• _Set problem_
Repeat the material below exactly, with no pictures.

• _Information supplied_

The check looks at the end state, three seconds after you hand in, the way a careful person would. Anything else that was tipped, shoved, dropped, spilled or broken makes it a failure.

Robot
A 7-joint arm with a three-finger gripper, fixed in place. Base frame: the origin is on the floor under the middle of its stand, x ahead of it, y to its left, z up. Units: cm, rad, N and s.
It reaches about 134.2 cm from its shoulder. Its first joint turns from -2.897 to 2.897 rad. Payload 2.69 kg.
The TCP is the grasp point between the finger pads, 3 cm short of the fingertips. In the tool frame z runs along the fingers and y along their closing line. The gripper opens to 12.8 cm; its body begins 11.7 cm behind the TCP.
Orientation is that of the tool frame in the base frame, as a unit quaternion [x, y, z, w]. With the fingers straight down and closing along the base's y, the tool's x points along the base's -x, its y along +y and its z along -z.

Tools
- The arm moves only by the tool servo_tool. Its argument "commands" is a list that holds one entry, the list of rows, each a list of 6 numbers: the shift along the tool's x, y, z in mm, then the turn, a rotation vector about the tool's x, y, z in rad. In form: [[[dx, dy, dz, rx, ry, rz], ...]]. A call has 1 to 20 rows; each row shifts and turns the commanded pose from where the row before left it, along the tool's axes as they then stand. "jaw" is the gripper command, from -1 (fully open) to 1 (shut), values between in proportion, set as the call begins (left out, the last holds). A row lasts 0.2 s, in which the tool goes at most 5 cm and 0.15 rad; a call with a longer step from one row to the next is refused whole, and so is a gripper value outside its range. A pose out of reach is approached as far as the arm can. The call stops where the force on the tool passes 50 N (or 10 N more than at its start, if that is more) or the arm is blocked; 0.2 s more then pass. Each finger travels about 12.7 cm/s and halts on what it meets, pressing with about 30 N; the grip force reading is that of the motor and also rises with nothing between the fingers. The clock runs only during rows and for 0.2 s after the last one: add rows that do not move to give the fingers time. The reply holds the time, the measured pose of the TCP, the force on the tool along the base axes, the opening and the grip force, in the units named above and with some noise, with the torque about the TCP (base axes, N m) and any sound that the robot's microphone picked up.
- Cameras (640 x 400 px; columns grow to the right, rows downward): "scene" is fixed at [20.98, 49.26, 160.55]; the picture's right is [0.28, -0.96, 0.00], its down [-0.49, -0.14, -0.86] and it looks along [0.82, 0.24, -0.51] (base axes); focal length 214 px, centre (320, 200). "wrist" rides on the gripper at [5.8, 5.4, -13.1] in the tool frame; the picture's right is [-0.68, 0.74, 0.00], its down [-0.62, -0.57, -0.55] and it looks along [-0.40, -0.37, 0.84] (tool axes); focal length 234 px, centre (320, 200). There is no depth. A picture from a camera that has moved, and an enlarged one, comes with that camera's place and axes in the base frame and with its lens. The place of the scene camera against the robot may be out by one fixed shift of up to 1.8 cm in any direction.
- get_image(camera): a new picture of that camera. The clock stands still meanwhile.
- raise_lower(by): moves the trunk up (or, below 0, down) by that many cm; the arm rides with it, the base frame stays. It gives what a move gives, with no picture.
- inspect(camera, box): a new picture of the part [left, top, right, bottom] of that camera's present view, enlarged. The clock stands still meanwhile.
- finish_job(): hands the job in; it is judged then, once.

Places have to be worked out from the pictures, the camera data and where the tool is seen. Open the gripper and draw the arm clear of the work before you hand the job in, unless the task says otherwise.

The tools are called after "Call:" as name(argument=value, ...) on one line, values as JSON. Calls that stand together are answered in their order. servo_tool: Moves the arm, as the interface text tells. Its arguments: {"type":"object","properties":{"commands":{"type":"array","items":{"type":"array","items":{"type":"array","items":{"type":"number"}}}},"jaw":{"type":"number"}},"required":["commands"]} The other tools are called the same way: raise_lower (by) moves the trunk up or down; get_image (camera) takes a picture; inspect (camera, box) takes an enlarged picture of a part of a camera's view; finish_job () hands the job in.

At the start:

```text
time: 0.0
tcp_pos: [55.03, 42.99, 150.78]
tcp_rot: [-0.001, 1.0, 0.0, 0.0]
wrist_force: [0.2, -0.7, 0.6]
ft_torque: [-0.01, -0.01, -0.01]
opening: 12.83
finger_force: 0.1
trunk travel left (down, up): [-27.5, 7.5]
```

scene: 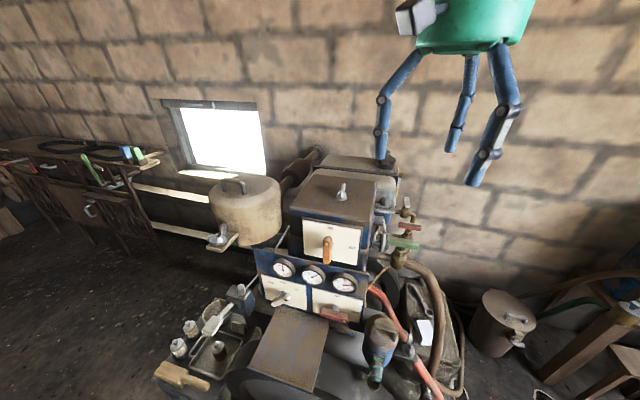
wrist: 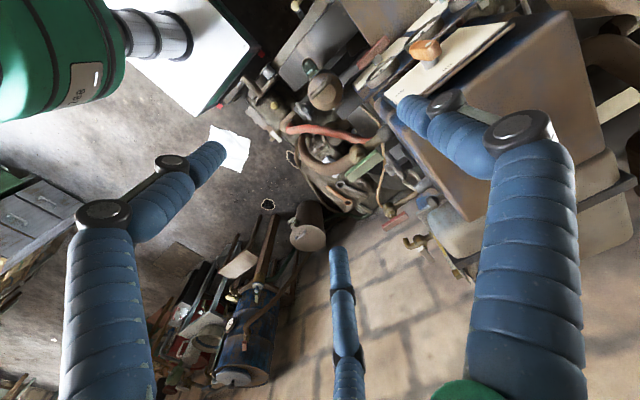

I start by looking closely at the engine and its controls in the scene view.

• _The answer_
The check looks at the end state, three seconds after you hand in, the way a careful person would. Anything else that was tipped, shoved, dropped, spilled or broken makes it a failure.

Robot
A 7-joint arm with a three-finger gripper, fixed in place. Base frame: the origin is on the floor under the middle of its stand, x ahead of it, y to its left, z up. Units: cm, rad, N and s.
It reaches about 134.2 cm from its shoulder. Its first joint turns from -2.897 to 2.897 rad. Payload 2.69 kg.
The TCP is the grasp point between the finger pads, 3 cm short of the fingertips. In the tool frame z runs along the fingers and y along their closing line. The gripper opens to 12.8 cm; its body begins 11.7 cm behind the TCP.
Orientation is that of the tool frame in the base frame, as a unit quaternion [x, y, z, w]. With the fingers straight down and closing along the base's y, the tool's x points along the base's -x, its y along +y and its z along -z.

Tools
- The arm moves only by the tool servo_tool. Its argument "commands" is a list that holds one entry, the list of rows, each a list of 6 numbers: the shift along the tool's x, y, z in mm, then the turn, a rotation vector about the tool's x, y, z in rad. In form: [[[dx, dy, dz, rx, ry, rz], ...]]. A call has 1 to 20 rows; each row shifts and turns the commanded pose from where the row before left it, along the tool's axes as they then stand. "jaw" is the gripper command, from -1 (fully open) to 1 (shut), values between in proportion, set as the call begins (left out, the last holds). A row lasts 0.2 s, in which the tool goes at most 5 cm and 0.15 rad; a call with a longer step from one row to the next is refused whole, and so is a gripper value outside its range. A pose out of reach is approached as far as the arm can. The call stops where the force on the tool passes 50 N (or 10 N more than at its start, if that is more) or the arm is blocked; 0.2 s more then pass. Each finger travels about 12.7 cm/s and halts on what it meets, pressing with about 30 N; the grip force reading is that of the motor and also rises with nothing between the fingers. The clock runs only during rows and for 0.2 s after the last one: add rows that do not move to give the fingers time. The reply holds the time, the measured pose of the TCP, the force on the tool along the base axes, the opening and the grip force, in the units named above and with some noise, with the torque about the TCP (base axes, N m) and any sound that the robot's microphone picked up.
- Cameras (640 x 400 px; columns grow to the right, rows downward): "scene" is fixed at [20.98, 49.26, 160.55]; the picture's right is [0.28, -0.96, 0.00], its down [-0.49, -0.14, -0.86] and it looks along [0.82, 0.24, -0.51] (base axes); focal length 214 px, centre (320, 200). "wrist" rides on the gripper at [5.8, 5.4, -13.1] in the tool frame; the picture's right is [-0.68, 0.74, 0.00], its down [-0.62, -0.57, -0.55] and it looks along [-0.40, -0.37, 0.84] (tool axes); focal length 234 px, centre (320, 200). There is no depth. A picture from a camera that has moved, and an enlarged one, comes with that camera's place and axes in the base frame and with its lens. The place of the scene camera against the robot may be out by one fixed shift of up to 1.8 cm in any direction.
- get_image(camera): a new picture of that camera. The clock stands still meanwhile.
- raise_lower(by): moves the trunk up (or, below 0, down) by that many cm; the arm rides with it, the base frame stays. It gives what a move gives, with no picture.
- inspect(camera, box): a new picture of the part [left, top, right, bottom] of that camera's present view, enlarged. The clock stands still meanwhile.
- finish_job(): hands the job in; it is judged then, once.

Places have to be worked out from the pictures, the camera data and where the tool is seen. Open the gripper and draw the arm clear of the work before you hand the job in, unless the task says otherwise.

The tools are called after "Call:" as name(argument=value, ...) on one line, values as JSON. Calls that stand together are answered in their order. servo_tool: Moves the arm, as the interface text tells. Its arguments: {"type":"object","properties":{"commands":{"type":"array","items":{"type":"array","items":{"type":"array","items":{"type":"number"}}}},"jaw":{"type":"number"}},"required":["commands"]} The other tools are called the same way: raise_lower (by) moves the trunk up or down; get_image (camera) takes a picture; inspect (camera, box) takes an enlarged picture of a part of a camera's view; finish_job () hands the job in.

At the start:

```text
time: 0.0
tcp_pos: [55.03, 42.99, 150.78]
tcp_rot: [-0.001, 1.0, 0.0, 0.0]
wrist_force: [0.2, -0.7, 0.6]
ft_torque: [-0.01, -0.01, -0.01]
opening: 12.83
finger_force: 0.1
trunk travel left (down, up): [-27.5, 7.5]
```

scene: 
wrist: 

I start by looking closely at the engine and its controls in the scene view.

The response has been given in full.